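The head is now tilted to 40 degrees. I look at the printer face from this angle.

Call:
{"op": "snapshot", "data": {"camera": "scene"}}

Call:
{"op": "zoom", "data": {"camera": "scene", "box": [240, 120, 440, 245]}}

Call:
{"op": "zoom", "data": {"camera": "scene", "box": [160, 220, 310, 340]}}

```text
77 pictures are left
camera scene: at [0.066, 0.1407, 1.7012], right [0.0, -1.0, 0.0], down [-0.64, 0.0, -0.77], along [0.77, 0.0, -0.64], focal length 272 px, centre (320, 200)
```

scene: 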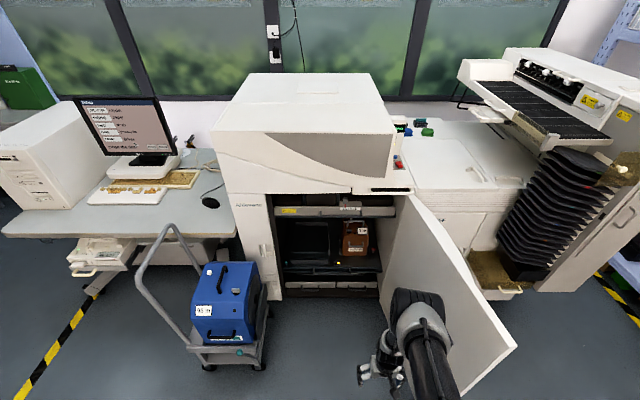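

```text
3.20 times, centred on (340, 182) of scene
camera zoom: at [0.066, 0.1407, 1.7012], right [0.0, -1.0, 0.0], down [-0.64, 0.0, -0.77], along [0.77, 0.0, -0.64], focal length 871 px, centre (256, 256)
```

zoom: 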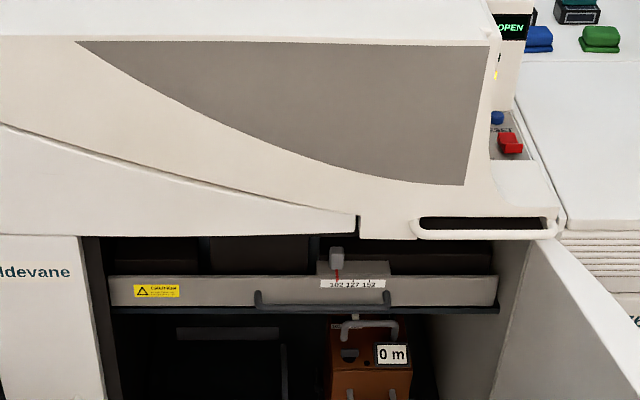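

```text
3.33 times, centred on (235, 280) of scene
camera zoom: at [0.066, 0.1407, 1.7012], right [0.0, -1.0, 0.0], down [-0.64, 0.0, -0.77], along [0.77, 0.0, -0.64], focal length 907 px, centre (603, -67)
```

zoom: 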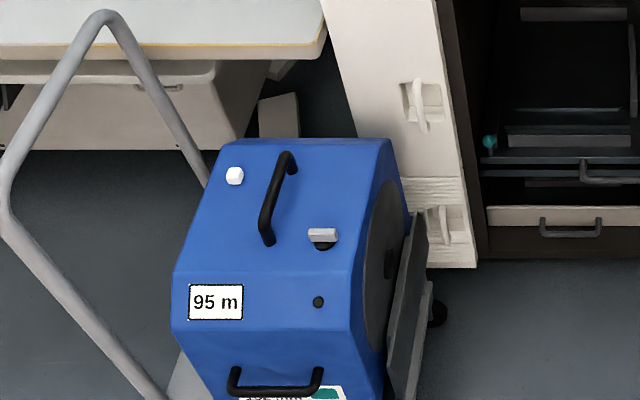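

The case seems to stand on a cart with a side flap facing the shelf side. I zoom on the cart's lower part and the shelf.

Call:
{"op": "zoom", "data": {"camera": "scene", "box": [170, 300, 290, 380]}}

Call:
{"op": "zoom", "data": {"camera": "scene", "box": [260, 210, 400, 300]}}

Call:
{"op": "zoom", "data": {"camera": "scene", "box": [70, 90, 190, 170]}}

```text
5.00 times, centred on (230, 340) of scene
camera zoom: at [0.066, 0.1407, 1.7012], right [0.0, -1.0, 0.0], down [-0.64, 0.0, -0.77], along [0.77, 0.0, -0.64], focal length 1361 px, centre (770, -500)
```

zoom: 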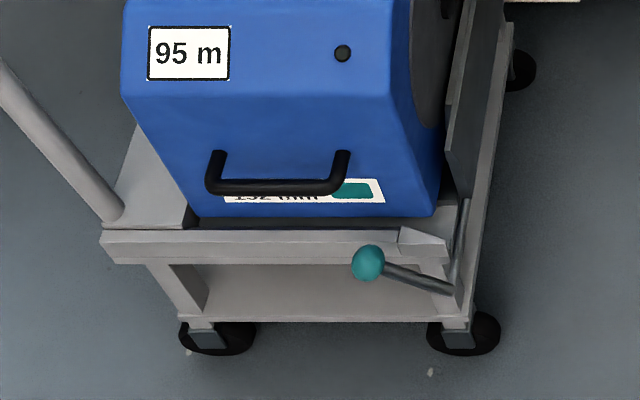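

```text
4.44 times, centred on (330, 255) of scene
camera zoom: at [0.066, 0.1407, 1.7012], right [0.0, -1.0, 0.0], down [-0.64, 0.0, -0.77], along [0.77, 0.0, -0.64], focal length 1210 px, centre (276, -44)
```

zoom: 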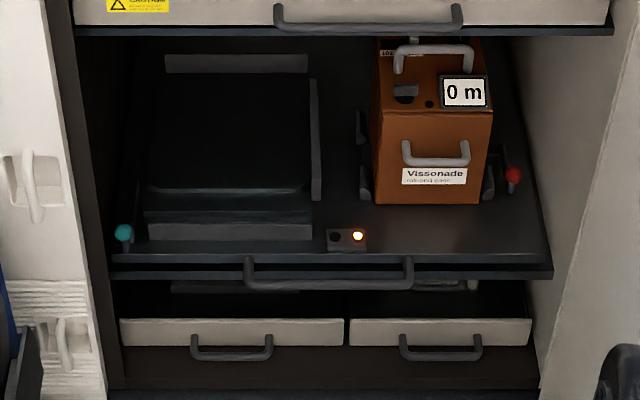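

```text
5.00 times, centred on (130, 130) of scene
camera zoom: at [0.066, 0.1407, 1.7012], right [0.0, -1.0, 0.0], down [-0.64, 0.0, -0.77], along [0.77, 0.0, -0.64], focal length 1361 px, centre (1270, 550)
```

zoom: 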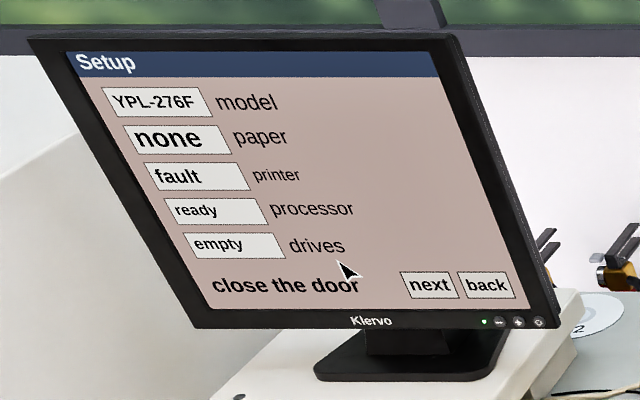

|---|

Write out the excerpt to read from "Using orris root" to "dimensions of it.", both included.

Excerpt to read -
|---|

The Story
Why it exists.
The beginning
Orris root takes years to develop. That's not poetic exaggeration, it's biology. The rhizome must dry and cure before it produces the material perfumers call Florentine orris butter, an ingredient so labor-intensive that most houses use it sparingly, a whisper in the base. Abdulaziz Alshaibani made a different choice for Selcouth's 2025 release. Veil of Orris puts the ingredient on stage three times: opening, heart, and base. The fragrance takes its name from that decision, a veil not of concealment, but of layered presence. Every phase carries the cool, powdery violet of iris. Everything else, cognac, plum, vanilla, suede, arrives as counterpoint to that through-line, warm elements pulled upward by a structure that refuses to let the cool air settle.
Using orris root in three stages of a fragrance pyramid is technically demanding. The material behaves differently at each concentration and alongside different companions. In the top, paired with cognac and plum, the orris reads as cool, powdery violet, a sharp counter to the spirit and fruit warmth. In the heart, surrounded by bourbon vanilla and lavender, the same ingredient softens, taking on a creamier, more intimate character. By the drydown, blended with benzoin and suede, the orris has become something deeper and more animal, no longer just powdery, but present, warm, almost skin-close. The result is a fragrance that never stops being about orris, while constantly revealing new dimensions of it.
The evolution
The opening hits with the full weight of cognac and plum, warm spirit, ripe fruit, bergamot cutting through clean, but the orris root arrives immediately, cool and powdery against that heat. The contrast is immediate and unusual. Within the first hour, the lavender and vanilla heart emerges, pulling the fragrance toward a softer, warmer register. The fruitiness recedes. The powder becomes velvety rather than sharp. By the second hour, the drydown has established itself: benzoin, sandalwood, and cedar creating a warm woody framework, with suede and maltol introducing a subtle sweet edge. The orris root persists through all of this, its powdery violet character threaded through every phase. On fabric, the drydown can linger into the following day, a soft, warm presence that smells like something familiar without naming itself. On skin, expect 4-6 hours with a moderate sillage that stays close rather than announcing.
Cultural impact
Veil of Orris enters a fragrance landscape that has rediscovered iris, but approaches it differently than the classical European houses. Where traditional iris fragrances tend toward restraint and elegance, this one commits to powdery force, a bold choice in a category defined by understatement. The maltol-suede drydown gives it a contemporary warmth that distinguishes it from its powdery predecessors. In the growing Middle Eastern niche market, Selcouth's emergence from Riyadh signals a shift in where serious artisanal perfumery is being made and thought about.

|---|

Solution -
Using orris root in three stages of a fragrance pyramid is technically demanding. The material behaves differently at each concentration and alongside different companions. In the top, paired with cognac and plum, the orris reads as cool, powdery violet, a sharp counter to the spirit and fruit warmth. In the heart, surrounded by bourbon vanilla and lavender, the same ingredient softens, taking on a creamier, more intimate character. By the drydown, blended with benzoin and suede, the orris has become something deeper and more animal, no longer just powdery, but present, warm, almost skin-close. The result is a fragrance that never stops being about orris, while constantly revealing new dimensions of it.